» **TEXT BLOCK**:

-- START --

Mr. Loeb is the managing member of Third Point LLC and controls Third Point LLC’s business activities. Third Point LLC is the investment manager or adviser to each of the other Third Point Entities. As such, Mr. Loeb and Third Point LLC may be deemed the beneficial owner of the shares of Capital Stock held for the account of the other Third Point Entities. As a result of entering into the Letter Agreement, Mr. Loeb, Third Point LLC and George Strawbridge, Jr. may be deemed to have formed a “group” pursuant to Rule 13d-5(b)(1) promulgated under the Securities Exchange Act of 1934. The 18,000,000 shares reported in the table above for Third Point and Mr. Loeb do not include security interests owned by Mr. Strawbridge, consisting of 8,323,669 shares of Capital Stock (the “Strawbridge Shares”). Mr. Strawbridge, Third Point LLC and Mr. Loeb may be deemed to beneficially own in the aggregate 26,323,669 shares of Capital Stock, which represents approximately 8.76% of the outstanding shares of Capital Stock. As a result of the Letter Agreement, Third Point LLC, Mr. Loeb and Mr. Strawbridge may be deemed to share voting power with respect to the 26,323,669 shares of Capital Stock beneficially owned in the aggregate by Third Point LLC, Mr. Loeb and Mr. Strawbridge. The Third Point Entities disclaim beneficial ownership with respect to the Strawbridge Shares. Further, Mr. Karlson, Mr. Silverstein and Mr. Toler disclaim beneficial ownership with respect to the Strawbridge Shares.

-- END --

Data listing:
-- START --

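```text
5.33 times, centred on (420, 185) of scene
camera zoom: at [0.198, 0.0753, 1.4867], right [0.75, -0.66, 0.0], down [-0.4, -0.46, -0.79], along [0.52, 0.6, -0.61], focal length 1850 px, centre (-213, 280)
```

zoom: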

-- END --
-- START --

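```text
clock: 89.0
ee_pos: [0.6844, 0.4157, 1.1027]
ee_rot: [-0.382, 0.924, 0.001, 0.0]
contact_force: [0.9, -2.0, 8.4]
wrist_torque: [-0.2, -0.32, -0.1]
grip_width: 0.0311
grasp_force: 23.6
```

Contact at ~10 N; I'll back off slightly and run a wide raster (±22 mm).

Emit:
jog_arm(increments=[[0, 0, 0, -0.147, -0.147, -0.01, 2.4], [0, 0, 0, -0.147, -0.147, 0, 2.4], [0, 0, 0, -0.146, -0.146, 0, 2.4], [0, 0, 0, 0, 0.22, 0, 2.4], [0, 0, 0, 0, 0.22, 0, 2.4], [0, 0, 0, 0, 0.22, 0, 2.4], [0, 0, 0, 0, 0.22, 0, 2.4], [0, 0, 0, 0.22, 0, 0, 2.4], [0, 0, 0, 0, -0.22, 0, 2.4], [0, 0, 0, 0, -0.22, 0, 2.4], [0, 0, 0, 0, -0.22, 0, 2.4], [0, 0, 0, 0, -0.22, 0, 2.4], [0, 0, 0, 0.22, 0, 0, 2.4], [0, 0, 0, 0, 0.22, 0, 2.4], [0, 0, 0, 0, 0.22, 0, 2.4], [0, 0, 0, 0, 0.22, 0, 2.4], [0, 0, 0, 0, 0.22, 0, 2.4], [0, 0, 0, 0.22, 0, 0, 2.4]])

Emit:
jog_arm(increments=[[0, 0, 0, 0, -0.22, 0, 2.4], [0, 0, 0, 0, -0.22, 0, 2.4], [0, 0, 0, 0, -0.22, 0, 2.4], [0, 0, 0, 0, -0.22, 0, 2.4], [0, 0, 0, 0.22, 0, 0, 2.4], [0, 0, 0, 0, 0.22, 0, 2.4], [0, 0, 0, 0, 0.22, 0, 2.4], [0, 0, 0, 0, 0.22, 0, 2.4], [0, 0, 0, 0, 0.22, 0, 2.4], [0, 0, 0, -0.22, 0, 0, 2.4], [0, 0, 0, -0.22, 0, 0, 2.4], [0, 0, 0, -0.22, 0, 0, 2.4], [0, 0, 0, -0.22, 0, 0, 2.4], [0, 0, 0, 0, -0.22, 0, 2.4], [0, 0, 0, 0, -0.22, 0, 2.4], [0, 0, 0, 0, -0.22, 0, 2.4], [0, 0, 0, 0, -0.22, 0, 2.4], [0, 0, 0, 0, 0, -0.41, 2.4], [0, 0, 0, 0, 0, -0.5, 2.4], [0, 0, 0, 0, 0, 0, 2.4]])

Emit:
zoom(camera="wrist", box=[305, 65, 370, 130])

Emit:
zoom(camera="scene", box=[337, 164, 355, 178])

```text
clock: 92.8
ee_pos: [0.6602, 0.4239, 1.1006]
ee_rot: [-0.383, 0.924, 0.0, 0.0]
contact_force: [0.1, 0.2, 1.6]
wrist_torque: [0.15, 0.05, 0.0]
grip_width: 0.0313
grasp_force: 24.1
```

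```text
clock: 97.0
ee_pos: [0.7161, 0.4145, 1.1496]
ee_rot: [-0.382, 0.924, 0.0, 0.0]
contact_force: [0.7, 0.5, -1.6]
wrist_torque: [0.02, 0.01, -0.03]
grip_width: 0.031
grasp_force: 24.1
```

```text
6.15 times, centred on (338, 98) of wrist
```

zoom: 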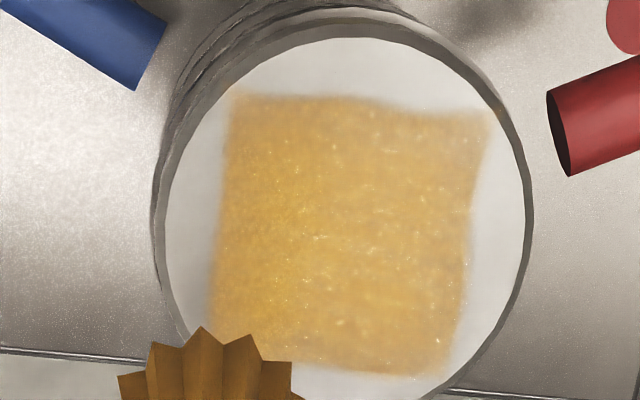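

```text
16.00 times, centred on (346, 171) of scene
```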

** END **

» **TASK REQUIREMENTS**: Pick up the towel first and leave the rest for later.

-- END --

» **TASK REQUIREMENTS**: Copy the text block in full.

» **SOLUTION TO THE EXERCISE**:
Mr. Loeb is the managing member of Third Point LLC and controls Third Point LLC’s business activities. Third Point LLC is the investment manager or adviser to each of the other Third Point Entities. As such, Mr. Loeb and Third Point LLC may be deemed the beneficial owner of the shares of Capital Stock held for the account of the other Third Point Entities. As a result of entering into the Letter Agreement, Mr. Loeb, Third Point LLC and George Strawbridge, Jr. may be deemed to have formed a “group” pursuant to Rule 13d-5(b)(1) promulgated under the Securities Exchange Act of 1934. The 18,000,000 shares reported in the table above for Third Point and Mr. Loeb do not include security interests owned by Mr. Strawbridge, consisting of 8,323,669 shares of Capital Stock (the “Strawbridge Shares”). Mr. Strawbridge, Third Point LLC and Mr. Loeb may be deemed to beneficially own in the aggregate 26,323,669 shares of Capital Stock, which represents approximately 8.76% of the outstanding shares of Capital Stock. As a result of the Letter Agreement, Third Point LLC, Mr. Loeb and Mr. Strawbridge may be deemed to share voting power with respect to the 26,323,669 shares of Capital Stock beneficially owned in the aggregate by Third Point LLC, Mr. Loeb and Mr. Strawbridge. The Third Point Entities disclaim beneficial ownership with respect to the Strawbridge Shares. Further, Mr. Karlson, Mr. Silverstein and Mr. Toler disclaim beneficial ownership with respect to the Strawbridge Shares.